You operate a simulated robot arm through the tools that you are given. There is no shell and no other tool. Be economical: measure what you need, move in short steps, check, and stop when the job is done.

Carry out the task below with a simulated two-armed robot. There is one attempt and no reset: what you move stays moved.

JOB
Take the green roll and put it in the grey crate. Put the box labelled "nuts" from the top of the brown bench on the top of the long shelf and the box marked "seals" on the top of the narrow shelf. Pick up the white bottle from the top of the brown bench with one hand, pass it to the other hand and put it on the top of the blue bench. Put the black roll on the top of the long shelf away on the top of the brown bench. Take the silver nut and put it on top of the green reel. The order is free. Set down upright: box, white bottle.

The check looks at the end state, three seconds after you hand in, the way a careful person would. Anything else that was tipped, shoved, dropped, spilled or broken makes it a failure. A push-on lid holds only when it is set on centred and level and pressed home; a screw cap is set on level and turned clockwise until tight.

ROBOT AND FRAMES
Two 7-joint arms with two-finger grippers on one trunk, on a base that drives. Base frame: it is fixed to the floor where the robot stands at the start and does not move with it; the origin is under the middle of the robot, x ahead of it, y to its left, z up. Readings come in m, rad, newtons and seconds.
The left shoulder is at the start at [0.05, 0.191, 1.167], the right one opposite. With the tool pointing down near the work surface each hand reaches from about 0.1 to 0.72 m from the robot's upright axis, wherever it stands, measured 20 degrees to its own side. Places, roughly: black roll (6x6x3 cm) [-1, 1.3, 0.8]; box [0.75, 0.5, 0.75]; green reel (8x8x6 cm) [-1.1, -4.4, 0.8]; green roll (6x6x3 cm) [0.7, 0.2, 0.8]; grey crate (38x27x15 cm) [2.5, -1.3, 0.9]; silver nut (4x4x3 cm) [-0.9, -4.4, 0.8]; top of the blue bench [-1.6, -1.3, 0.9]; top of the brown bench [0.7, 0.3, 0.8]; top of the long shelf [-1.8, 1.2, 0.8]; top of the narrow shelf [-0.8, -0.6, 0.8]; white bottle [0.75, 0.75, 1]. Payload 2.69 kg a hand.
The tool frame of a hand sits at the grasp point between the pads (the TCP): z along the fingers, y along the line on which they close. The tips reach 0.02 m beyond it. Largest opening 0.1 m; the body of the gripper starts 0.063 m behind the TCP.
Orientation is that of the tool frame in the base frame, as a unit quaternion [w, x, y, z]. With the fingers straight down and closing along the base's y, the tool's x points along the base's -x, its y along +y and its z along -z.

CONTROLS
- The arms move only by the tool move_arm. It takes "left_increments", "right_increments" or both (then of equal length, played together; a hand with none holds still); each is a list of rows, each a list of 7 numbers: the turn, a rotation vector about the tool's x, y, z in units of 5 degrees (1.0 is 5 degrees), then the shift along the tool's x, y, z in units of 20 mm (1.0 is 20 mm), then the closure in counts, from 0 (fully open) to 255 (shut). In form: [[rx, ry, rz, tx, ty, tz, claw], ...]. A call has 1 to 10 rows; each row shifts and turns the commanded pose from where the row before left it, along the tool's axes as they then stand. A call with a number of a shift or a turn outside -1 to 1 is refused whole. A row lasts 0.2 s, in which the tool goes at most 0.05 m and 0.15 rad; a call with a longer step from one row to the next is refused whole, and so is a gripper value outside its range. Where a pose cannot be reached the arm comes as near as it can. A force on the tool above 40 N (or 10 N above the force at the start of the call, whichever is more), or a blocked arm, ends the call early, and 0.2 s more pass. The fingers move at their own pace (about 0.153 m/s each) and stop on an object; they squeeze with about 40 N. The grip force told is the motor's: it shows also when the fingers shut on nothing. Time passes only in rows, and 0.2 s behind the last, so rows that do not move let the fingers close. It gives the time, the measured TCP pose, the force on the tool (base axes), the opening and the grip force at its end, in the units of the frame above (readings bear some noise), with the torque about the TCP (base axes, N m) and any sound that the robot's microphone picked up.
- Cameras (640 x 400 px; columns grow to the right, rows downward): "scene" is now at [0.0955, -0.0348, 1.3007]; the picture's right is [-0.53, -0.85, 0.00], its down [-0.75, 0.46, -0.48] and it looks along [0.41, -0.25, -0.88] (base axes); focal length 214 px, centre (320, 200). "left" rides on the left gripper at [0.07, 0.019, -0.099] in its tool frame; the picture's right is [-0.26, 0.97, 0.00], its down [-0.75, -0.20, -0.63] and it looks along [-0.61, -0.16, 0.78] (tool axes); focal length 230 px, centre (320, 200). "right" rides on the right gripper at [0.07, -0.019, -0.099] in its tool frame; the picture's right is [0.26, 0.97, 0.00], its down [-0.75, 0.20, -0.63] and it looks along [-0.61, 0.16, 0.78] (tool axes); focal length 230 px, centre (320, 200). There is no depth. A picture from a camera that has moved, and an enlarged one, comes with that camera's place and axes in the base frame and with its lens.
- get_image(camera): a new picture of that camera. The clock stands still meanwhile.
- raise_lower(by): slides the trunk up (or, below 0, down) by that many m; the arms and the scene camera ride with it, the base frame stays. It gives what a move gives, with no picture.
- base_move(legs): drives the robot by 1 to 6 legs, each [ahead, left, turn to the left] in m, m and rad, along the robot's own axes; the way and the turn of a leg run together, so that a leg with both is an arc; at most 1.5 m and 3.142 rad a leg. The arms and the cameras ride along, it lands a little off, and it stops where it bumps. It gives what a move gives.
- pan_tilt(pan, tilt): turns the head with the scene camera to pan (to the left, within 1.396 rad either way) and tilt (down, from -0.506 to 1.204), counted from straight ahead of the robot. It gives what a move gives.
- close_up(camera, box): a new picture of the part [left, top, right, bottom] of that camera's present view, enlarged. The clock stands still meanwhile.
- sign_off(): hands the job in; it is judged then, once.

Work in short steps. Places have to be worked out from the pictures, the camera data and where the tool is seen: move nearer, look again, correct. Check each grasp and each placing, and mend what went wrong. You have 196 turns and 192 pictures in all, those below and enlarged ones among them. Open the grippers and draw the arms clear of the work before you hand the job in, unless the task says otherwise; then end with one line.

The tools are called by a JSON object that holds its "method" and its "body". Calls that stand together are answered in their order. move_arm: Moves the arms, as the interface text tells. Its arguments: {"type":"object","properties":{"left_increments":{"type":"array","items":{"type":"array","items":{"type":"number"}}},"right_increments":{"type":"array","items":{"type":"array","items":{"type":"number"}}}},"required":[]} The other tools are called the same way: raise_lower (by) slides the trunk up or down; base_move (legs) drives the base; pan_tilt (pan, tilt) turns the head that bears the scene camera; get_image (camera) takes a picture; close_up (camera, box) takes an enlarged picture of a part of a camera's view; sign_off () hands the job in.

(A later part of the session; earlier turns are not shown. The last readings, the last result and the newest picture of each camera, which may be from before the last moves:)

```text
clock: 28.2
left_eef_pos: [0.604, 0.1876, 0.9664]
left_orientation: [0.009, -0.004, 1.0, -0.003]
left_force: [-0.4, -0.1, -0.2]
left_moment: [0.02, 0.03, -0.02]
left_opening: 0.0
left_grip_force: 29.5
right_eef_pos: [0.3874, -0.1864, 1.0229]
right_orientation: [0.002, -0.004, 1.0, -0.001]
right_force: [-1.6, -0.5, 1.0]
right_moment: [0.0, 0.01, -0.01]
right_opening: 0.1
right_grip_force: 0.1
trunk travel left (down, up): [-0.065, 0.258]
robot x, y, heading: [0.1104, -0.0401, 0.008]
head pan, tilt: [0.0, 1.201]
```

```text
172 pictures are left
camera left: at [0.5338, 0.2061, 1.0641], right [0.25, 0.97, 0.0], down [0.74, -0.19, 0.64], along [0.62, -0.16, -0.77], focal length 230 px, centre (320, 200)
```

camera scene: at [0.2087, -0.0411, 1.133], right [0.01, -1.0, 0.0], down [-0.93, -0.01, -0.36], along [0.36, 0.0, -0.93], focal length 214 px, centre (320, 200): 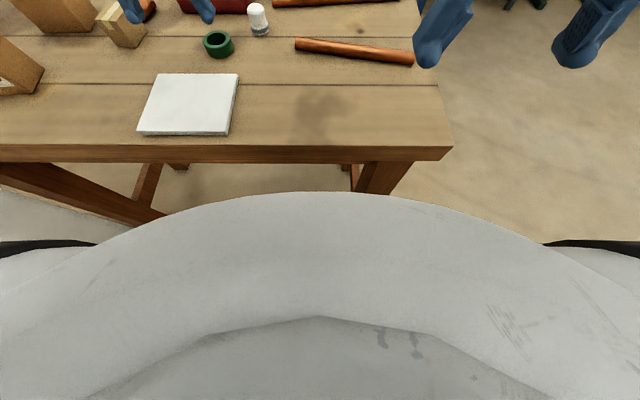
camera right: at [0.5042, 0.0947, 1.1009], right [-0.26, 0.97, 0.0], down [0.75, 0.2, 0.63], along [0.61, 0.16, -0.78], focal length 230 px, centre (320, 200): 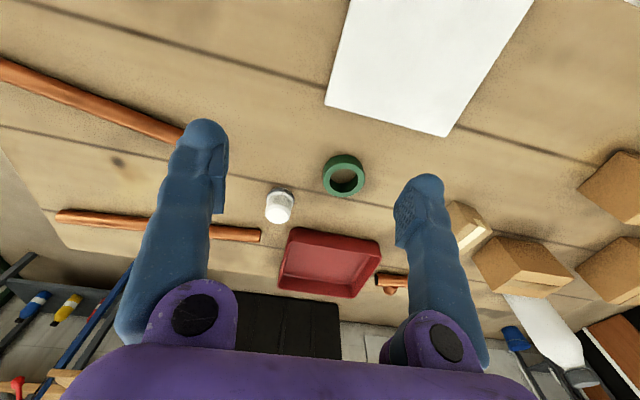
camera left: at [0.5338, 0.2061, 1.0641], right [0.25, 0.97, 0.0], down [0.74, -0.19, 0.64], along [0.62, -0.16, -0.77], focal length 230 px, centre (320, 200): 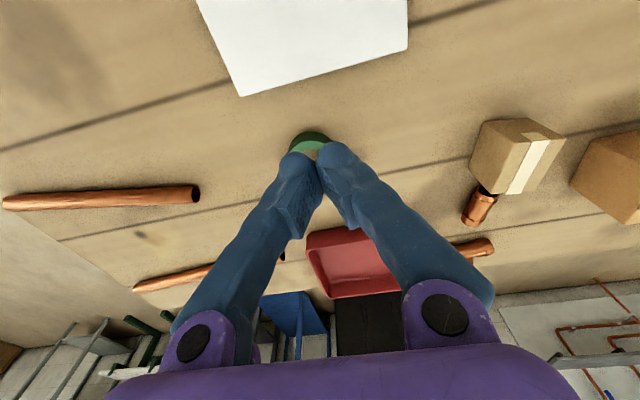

-----

Work required ::
Return the opening line of the data and every line after it through the line containing "ROBOT AND FRAMES", please, exactly as written and with nothing added.

Completed exercise ::
You operate a simulated robot arm through the tools that you are given. There is no shell and no other tool. Be economical: measure what you need, move in short steps, check, and stop when the job is done.

Carry out the task below with a simulated two-armed robot. There is one attempt and no reset: what you move stays moved.

JOB
Take the green roll and put it in the grey crate. Put the box labelled "nuts" from the top of the brown bench on the top of the long shelf and the box marked "seals" on the top of the narrow shelf. Pick up the white bottle from the top of the brown bench with one hand, pass it to the other hand and put it on the top of the blue bench. Put the black roll on the top of the long shelf away on the top of the brown bench. Take the silver nut and put it on top of the green reel. The order is free. Set down upright: box, white bottle.

The check looks at the end state, three seconds after you hand in, the way a careful person would. Anything else that was tipped, shoved, dropped, spilled or broken makes it a failure. A push-on lid holds only when it is set on centred and level and pressed home; a screw cap is set on level and turned clockwise until tight.

ROBOT AND FRAMES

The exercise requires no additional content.